Trade war will hurt US more

Whether it’s soybeans from Iowa, lobsters from Maine or wine from California, once the Chinese stop buying from the American sellers, the markets won’t come back in a snap. China has found replacement sources.

The longer the trade war goes on, the more entrenched it will be for the new suppliers and harder it will be for the US exporters to displace them and recover their market share. That is, if and when the trade war ever comes to an end.

On the technology sector, the situation is just as bad. Trump thought he had the upper hand when he ordered US semiconductor companies to stop selling key electronic components to China’s high-end smartphone makers such as ZTE and Huawei.

But China is such a huge market that American semiconductor devices companies can’t afford to walk away.

The American companies pleaded with Trump and he has grudgingly relented and continue to allow the US companies to sell to China for a limited period, albeit the deadline keeps get extended.
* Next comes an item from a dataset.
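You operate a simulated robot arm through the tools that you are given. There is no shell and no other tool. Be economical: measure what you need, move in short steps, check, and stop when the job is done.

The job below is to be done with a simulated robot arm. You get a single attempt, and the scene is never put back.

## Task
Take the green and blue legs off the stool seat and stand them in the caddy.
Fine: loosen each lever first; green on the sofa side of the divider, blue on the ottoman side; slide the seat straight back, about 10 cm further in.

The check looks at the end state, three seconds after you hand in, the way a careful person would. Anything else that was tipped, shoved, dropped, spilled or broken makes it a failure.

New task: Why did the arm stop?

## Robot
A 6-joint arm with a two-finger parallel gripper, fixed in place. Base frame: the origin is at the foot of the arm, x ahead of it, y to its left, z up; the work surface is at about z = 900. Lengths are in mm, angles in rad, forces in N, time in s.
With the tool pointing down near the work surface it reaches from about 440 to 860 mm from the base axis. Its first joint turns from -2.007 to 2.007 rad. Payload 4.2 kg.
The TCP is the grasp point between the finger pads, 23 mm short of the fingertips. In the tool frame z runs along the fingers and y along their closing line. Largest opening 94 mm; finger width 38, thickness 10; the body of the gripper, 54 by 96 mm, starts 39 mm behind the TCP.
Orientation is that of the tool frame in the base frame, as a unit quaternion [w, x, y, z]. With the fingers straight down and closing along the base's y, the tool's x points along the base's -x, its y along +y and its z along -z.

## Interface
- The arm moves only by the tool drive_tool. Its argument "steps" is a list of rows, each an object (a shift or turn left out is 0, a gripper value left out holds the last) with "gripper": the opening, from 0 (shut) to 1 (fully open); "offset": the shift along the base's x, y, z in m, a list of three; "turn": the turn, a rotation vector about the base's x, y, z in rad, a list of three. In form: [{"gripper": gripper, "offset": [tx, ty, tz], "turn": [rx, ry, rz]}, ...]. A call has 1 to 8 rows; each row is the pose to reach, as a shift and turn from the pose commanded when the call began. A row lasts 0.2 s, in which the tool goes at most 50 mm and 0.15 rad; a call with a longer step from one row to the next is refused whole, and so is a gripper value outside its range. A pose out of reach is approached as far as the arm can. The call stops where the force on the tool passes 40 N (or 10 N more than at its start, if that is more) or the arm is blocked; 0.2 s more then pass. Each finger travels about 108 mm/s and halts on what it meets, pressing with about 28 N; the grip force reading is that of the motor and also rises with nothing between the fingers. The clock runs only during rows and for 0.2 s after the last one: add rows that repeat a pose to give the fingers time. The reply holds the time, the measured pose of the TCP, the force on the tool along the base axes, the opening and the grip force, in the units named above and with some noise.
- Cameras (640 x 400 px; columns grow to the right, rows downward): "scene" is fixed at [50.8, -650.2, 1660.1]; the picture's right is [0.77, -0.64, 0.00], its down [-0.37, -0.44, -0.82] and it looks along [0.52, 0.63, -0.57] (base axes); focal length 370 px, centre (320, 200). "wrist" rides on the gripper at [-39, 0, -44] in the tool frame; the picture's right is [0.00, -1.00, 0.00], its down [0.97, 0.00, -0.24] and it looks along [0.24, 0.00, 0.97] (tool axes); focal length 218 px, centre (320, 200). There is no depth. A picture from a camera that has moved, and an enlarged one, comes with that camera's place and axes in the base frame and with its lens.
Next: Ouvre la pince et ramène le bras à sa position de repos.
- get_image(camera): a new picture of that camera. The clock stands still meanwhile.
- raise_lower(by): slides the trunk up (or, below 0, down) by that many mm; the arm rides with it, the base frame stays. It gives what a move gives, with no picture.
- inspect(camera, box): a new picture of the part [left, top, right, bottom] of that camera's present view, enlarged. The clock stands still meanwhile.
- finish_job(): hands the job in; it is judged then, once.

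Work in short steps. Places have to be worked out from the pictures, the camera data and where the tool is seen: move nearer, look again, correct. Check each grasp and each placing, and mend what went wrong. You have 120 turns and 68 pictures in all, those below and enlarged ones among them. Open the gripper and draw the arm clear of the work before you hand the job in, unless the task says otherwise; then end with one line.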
But the Chinese companies that depend on critical chipsets from the US can see the handwriting on the wall. Huawei, for example, has already announced its own OS for the smartphone to replace the Android OS from Google and is frantically developing its own telecommunication chipsets to replace Qualcomm and Nvidia.

If the past performance is any indication of the future outcome, Huawei will cut loose their dependence on American technology faster than Washington expects. Then, American high-tech companies will soon lose market share and witness the erosion of their presence and influence in China.

If the Trump White House does indeed succeed in decoupling the two economies, both countries will be losers. Neither will be able to leverage from the advances made by the other and enjoy the multiplier effect of the interconnection of the world’s two largest economies.

Historians may well lament the zero-sum conflict the feckless Trump has brought about and rue the mutual gains that could have been realized had the two largest economies worked together and avoided the lose-lose confrontation.